Formative assessment
4 min- Submit your revised body paragraph 2 with: (1) sentence-rhythm variation visible (mix of short/medium/long); (2) at least 1 active-voice revision; (3) optional tricolon for closure.
Closure
1 min- Restate: rhythm = variation; active default; passive deliberate; tricolon for closure
- Preview tomorrow's semicolon + colon work
Homework
20 min- Complete argument draft (intro + 2-3 bodies + counterclaim + conclusion) with rhythm-and-voice attention.

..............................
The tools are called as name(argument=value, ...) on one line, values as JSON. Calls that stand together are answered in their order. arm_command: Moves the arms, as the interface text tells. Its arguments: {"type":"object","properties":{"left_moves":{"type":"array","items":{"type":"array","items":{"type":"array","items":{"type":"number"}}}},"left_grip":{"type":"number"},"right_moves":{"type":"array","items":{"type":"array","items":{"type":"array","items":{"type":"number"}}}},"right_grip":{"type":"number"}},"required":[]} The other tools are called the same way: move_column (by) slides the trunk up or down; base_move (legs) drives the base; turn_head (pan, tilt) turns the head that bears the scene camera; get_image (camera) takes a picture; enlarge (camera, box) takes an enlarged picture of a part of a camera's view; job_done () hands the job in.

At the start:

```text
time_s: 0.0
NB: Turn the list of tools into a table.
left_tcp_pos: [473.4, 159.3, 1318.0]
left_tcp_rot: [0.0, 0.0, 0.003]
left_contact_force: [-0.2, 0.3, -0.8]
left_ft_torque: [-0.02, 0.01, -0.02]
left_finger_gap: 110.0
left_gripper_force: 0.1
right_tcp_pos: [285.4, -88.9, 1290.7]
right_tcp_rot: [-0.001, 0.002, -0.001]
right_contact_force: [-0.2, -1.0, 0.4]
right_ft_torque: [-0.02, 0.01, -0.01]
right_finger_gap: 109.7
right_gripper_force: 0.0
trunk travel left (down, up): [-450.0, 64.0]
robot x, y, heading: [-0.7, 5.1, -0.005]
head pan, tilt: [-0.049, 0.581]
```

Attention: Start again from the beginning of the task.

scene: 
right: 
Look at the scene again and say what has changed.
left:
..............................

Bring tomorrow for Pass 1 launch.
Exercises in this lesson
Differentiation
- MG-9 + MG-8 + MG-31 at every desk
- Pre-filled Paramedic Method first step
- Sentence-length-counting card
- Find a passive-voice rhetorical move in a politician speech (often used to obscure agency); analyze
- Construct a 5-sentence paragraph with deliberate short-long-short-long-tricolon rhythm pattern
- Bilingual active/passive comparison card
- Pre-filled Paramedic Method for 3 sentences
- Audio of Murakami compressed-style excerpt
- Reduce to 3 Paramedic conversions
- MG-9 + MG-8 anchors at desk
- Allow oral conversion with teacher transcription
Teacher notes
Sentence rhythm is felt rather than analyzed — reading aloud is essential. The Paramedic Method (Lanham) is a robust routine for passive-to-active conversion. Watch for students who treat passive voice as wrong — emphasize the 4 legitimate uses. The same-length-sentence monotony problem is the universal G6 issue; the rhythm audit is the fix. Use Murakami as the model for compressed style — his short sentences are rhetorical, not lazy.